What is required: For each line that holds "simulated", copy the line out.

Source excerpt:
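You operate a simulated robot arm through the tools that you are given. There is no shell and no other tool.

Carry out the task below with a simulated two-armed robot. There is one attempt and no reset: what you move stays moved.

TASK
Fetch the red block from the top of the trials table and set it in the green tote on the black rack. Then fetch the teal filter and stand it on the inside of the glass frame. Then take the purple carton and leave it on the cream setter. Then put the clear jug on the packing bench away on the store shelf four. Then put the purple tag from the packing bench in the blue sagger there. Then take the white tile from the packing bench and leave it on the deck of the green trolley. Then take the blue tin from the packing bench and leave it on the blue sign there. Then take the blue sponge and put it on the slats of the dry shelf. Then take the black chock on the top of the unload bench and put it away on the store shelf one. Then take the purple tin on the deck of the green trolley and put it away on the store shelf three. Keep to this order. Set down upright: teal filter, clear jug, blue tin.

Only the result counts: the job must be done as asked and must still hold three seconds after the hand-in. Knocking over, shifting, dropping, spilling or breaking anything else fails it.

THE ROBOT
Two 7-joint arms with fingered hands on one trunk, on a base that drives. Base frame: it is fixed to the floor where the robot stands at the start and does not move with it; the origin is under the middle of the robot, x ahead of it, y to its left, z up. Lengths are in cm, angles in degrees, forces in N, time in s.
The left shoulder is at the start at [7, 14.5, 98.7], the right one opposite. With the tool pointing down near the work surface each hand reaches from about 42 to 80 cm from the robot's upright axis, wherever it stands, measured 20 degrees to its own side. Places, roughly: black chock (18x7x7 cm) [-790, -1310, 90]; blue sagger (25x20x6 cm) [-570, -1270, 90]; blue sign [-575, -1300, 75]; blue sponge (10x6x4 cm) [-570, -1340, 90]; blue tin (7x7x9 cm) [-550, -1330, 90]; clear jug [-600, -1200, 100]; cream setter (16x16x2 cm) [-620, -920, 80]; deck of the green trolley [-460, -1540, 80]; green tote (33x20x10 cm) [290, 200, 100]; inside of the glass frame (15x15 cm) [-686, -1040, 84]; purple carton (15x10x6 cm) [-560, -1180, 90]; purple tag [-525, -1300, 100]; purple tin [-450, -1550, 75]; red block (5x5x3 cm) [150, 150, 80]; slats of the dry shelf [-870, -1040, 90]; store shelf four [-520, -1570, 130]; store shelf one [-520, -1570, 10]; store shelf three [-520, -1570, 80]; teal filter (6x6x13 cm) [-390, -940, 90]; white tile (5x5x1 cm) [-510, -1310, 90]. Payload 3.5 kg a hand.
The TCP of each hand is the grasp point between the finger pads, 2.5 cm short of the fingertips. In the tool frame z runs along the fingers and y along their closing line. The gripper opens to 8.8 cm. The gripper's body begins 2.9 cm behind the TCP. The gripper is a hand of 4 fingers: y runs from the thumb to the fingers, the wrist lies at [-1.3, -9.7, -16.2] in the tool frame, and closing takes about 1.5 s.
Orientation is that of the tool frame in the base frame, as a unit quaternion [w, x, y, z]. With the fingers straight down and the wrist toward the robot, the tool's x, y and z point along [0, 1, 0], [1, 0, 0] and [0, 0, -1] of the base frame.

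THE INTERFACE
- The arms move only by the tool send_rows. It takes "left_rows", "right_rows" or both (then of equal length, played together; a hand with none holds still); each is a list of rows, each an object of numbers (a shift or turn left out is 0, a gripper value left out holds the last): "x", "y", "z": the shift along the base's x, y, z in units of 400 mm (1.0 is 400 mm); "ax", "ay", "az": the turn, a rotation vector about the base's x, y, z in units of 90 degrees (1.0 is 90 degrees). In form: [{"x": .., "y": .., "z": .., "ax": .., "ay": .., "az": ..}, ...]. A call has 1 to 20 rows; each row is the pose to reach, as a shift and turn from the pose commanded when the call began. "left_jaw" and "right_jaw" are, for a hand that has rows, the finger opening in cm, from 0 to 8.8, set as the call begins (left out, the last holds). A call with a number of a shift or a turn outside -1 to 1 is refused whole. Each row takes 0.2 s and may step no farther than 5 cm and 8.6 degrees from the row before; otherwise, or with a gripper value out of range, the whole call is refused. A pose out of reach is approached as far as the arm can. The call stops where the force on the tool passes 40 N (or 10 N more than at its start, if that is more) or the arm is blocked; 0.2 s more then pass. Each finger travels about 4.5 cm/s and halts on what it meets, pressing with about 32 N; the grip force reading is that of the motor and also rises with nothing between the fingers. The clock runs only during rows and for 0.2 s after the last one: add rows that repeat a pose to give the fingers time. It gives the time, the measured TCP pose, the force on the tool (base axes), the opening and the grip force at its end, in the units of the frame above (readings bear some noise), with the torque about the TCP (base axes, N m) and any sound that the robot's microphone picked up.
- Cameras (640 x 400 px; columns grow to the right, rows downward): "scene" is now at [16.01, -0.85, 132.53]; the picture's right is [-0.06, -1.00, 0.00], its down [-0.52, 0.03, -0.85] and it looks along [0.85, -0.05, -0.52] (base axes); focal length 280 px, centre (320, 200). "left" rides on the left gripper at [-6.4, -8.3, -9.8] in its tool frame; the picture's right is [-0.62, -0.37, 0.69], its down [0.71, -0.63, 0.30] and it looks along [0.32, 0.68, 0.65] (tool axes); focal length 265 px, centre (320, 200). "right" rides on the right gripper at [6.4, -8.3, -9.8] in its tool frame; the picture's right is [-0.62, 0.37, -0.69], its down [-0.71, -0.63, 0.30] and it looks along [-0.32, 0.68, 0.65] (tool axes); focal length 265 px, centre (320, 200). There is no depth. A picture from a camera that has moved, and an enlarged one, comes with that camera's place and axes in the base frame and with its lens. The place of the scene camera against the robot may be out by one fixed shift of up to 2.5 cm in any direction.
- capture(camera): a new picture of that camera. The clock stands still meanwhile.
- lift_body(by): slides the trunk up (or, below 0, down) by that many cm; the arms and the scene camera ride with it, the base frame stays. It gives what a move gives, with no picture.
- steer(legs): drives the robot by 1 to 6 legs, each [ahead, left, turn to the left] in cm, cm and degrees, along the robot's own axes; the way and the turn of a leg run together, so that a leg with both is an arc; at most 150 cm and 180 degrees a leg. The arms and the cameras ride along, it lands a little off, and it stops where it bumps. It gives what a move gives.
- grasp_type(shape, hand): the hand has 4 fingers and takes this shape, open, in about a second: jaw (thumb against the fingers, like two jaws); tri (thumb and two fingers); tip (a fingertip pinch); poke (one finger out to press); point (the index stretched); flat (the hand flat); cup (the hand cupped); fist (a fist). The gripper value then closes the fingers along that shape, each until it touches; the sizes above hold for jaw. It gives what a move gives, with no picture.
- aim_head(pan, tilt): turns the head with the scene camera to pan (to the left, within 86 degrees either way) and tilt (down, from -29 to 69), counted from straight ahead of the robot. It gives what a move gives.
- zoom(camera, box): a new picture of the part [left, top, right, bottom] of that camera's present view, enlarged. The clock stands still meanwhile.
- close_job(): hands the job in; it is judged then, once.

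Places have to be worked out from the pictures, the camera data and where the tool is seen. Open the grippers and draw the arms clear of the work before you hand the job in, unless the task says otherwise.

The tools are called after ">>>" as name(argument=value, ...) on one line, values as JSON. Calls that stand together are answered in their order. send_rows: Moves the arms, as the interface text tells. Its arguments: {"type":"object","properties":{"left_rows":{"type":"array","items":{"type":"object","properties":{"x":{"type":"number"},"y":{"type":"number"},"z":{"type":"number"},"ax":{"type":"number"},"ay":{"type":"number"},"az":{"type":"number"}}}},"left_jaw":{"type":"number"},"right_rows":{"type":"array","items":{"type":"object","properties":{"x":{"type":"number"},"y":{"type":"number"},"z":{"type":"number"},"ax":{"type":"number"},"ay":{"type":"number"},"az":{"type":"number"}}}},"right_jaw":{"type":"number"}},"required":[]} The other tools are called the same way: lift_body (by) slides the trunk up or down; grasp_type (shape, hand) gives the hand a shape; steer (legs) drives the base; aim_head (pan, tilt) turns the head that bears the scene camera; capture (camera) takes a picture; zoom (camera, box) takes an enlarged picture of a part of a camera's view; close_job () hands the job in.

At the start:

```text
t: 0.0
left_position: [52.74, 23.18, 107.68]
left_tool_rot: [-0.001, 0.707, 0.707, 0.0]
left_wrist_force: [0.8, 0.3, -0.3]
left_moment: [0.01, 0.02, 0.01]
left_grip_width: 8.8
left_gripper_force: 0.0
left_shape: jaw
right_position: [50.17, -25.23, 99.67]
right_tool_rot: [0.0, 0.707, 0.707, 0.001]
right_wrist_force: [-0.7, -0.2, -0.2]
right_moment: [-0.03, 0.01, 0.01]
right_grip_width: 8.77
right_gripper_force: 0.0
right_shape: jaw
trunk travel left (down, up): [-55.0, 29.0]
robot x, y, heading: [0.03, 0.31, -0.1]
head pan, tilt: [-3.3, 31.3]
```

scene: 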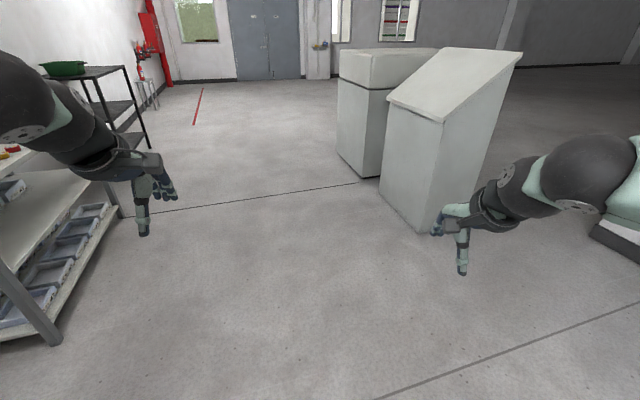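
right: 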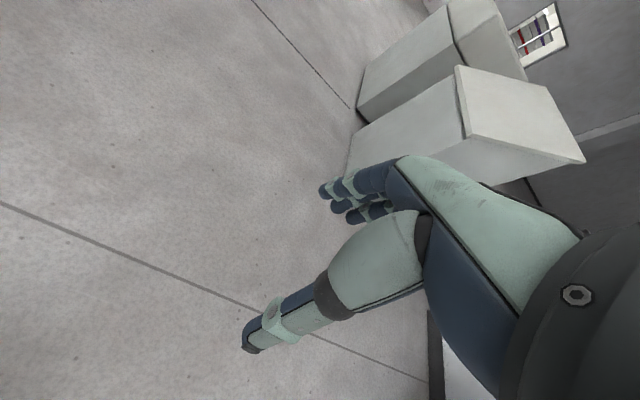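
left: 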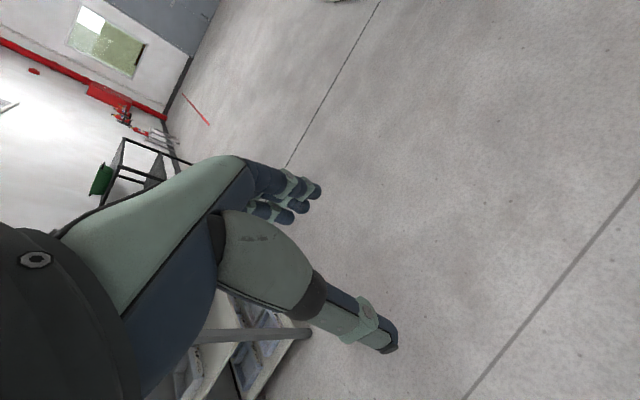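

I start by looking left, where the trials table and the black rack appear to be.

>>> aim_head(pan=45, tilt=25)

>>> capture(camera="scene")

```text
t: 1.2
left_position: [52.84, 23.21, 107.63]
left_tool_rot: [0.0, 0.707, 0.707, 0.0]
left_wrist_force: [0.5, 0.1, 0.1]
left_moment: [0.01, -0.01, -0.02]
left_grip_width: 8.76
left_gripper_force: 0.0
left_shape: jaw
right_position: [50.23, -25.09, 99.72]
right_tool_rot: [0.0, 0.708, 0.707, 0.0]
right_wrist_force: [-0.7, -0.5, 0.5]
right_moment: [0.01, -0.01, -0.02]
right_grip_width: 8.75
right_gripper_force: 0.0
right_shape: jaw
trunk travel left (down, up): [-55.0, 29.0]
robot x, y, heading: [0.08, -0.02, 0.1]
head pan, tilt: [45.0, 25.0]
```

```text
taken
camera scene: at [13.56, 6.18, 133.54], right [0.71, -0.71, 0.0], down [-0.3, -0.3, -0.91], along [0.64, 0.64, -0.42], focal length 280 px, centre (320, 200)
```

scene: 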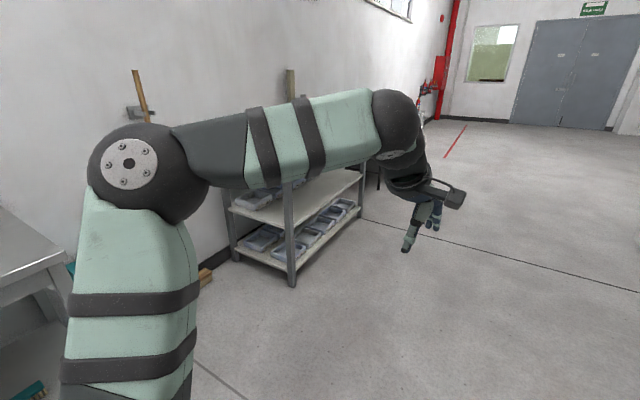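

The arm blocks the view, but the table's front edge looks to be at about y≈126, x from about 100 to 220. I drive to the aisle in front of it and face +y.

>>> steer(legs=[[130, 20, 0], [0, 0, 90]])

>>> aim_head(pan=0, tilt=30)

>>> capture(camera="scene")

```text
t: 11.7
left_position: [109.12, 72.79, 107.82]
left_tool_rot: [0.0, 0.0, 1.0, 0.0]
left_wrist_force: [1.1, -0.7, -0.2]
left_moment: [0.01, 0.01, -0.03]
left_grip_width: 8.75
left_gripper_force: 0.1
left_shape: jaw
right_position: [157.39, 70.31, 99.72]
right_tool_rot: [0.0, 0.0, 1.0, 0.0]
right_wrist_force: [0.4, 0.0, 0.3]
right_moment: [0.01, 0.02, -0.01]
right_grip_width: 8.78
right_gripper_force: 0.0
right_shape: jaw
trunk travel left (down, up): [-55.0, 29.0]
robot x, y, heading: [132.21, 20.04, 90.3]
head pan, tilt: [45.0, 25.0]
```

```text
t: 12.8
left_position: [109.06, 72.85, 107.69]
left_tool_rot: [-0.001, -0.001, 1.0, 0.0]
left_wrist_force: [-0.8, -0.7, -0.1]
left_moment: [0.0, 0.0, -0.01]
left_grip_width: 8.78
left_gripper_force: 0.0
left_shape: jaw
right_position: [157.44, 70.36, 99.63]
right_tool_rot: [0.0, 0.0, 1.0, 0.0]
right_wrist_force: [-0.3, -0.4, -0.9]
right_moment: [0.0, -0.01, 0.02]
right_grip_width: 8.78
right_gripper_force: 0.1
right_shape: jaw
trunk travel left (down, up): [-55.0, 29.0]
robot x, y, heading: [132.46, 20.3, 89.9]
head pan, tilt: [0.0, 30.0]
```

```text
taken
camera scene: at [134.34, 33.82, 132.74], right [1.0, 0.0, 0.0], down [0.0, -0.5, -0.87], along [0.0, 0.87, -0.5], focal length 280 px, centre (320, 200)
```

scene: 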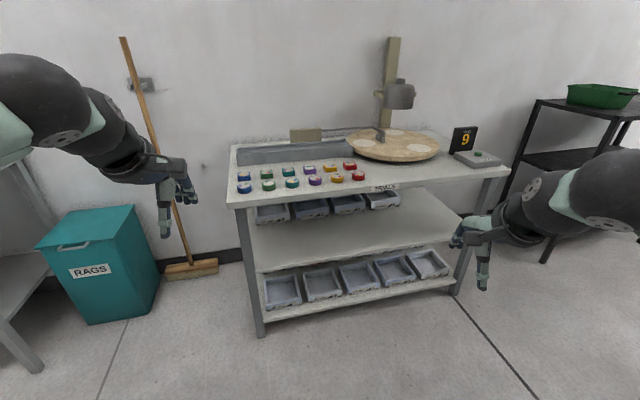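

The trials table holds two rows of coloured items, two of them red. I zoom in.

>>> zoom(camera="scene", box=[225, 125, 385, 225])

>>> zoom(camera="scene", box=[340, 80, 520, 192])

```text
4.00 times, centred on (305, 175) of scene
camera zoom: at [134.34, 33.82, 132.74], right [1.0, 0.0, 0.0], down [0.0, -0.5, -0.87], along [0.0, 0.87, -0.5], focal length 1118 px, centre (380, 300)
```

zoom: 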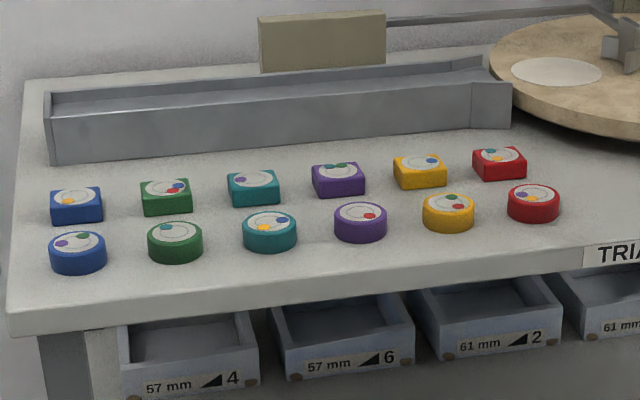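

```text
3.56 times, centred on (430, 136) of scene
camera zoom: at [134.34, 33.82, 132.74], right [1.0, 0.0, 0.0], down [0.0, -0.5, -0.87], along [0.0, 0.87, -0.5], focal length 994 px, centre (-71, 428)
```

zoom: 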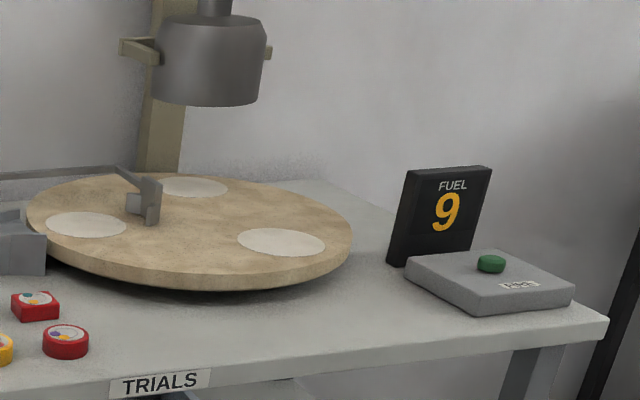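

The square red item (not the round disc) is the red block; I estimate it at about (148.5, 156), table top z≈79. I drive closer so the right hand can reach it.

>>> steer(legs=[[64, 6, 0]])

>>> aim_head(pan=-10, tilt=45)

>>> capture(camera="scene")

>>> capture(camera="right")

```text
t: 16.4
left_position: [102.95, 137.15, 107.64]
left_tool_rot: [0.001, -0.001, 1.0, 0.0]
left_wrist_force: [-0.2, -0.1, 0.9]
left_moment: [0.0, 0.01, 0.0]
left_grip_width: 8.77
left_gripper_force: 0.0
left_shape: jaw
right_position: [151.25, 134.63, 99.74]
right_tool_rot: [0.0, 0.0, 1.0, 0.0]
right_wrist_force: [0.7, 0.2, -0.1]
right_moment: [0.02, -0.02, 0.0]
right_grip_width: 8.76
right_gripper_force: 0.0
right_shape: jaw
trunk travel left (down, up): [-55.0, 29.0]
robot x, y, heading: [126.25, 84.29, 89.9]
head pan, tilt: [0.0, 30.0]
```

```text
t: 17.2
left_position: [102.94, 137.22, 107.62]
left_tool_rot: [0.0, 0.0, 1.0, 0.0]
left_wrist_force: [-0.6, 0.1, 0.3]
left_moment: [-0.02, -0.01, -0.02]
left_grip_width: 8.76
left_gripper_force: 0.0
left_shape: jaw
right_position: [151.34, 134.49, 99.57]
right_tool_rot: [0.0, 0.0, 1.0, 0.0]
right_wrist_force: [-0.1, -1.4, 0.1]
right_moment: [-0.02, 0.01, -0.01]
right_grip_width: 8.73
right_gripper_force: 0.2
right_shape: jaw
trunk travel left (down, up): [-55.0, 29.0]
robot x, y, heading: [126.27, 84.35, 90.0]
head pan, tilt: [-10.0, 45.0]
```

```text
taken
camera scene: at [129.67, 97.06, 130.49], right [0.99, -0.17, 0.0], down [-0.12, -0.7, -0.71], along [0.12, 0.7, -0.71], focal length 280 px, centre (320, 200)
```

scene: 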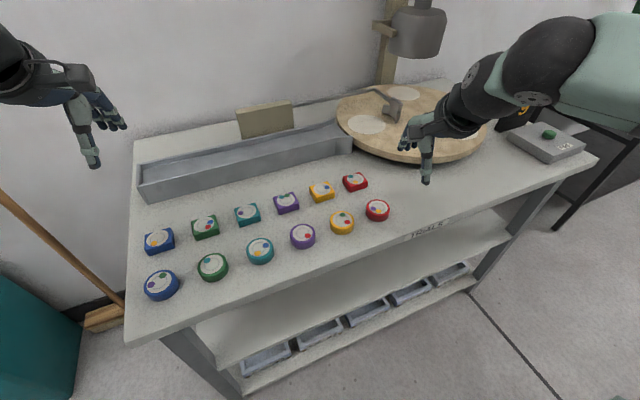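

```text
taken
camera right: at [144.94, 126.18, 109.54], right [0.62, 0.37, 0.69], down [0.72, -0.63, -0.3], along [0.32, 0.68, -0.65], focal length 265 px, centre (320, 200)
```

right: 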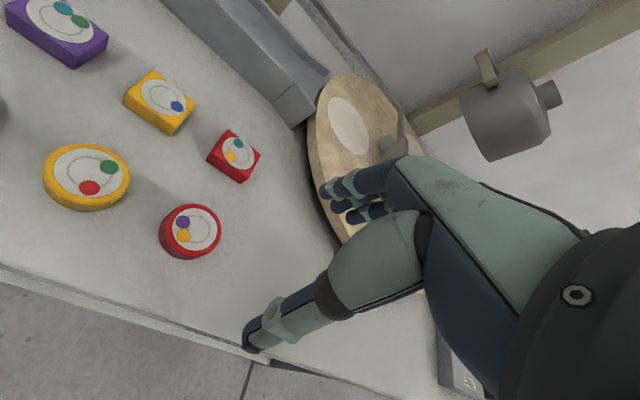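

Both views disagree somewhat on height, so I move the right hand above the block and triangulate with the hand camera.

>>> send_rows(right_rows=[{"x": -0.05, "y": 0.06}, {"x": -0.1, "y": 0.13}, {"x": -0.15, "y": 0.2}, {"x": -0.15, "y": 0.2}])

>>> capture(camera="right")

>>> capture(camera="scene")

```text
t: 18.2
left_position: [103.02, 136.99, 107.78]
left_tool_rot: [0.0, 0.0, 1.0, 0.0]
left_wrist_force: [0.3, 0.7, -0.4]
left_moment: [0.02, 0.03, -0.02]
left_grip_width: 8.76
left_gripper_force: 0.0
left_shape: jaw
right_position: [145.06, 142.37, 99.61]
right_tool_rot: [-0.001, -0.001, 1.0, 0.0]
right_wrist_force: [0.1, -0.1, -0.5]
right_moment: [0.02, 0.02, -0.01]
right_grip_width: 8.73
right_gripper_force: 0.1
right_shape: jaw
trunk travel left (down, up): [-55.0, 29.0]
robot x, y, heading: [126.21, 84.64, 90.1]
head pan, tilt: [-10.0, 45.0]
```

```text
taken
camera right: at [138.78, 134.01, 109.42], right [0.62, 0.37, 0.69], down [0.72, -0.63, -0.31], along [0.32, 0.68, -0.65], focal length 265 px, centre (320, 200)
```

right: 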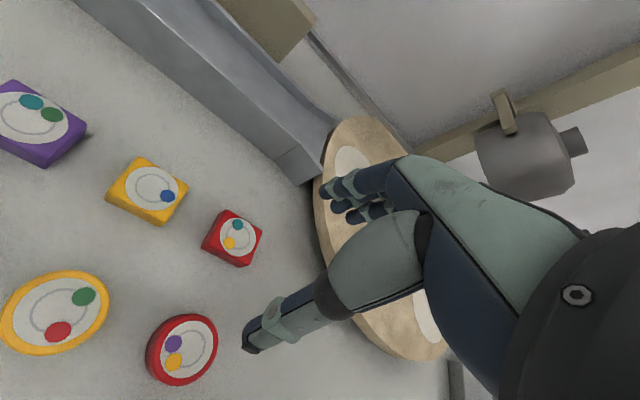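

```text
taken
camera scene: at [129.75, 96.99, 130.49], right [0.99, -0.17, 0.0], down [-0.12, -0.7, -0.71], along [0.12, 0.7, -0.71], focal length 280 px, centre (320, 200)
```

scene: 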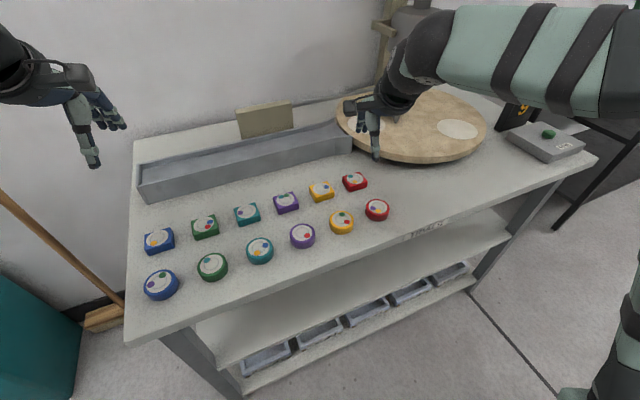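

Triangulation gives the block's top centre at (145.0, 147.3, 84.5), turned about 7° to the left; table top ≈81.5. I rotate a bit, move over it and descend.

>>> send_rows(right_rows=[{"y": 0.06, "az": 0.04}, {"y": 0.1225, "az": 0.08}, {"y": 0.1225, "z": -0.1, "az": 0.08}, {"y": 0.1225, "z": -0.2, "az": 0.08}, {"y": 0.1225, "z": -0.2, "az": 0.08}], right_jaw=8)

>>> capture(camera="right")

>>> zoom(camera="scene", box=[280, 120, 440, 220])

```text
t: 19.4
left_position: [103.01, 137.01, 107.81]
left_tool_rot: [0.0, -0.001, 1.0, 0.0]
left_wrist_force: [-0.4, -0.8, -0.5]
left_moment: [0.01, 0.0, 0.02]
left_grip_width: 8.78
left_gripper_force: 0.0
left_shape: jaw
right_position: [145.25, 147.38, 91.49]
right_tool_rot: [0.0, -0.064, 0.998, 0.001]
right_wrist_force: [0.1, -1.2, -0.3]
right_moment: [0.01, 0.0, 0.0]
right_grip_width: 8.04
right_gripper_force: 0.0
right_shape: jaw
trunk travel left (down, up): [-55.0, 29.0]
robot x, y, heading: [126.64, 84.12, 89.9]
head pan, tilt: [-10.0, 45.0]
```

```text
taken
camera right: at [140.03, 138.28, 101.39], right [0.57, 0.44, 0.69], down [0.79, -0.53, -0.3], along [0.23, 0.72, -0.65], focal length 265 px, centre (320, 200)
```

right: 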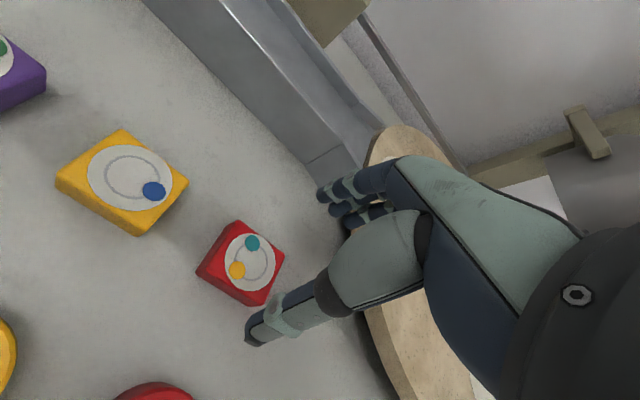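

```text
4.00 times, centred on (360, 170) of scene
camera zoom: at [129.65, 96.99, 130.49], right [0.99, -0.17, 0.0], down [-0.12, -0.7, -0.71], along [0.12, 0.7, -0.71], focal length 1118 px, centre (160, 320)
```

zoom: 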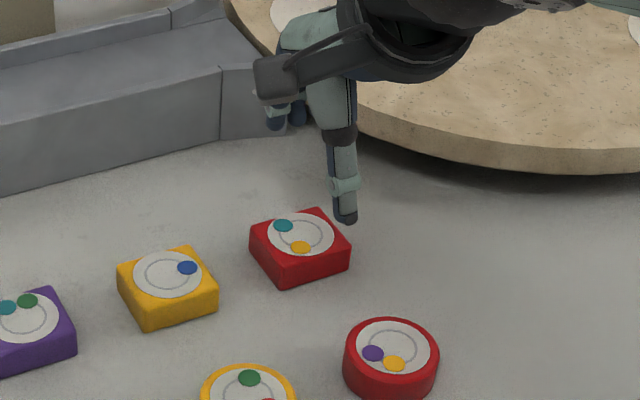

Solution below:
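You operate a simulated robot arm through the tools that you are given. There is no shell and no other tool.
Carry out the task below with a simulated two-armed robot. There is one attempt and no reset: what you move stays moved.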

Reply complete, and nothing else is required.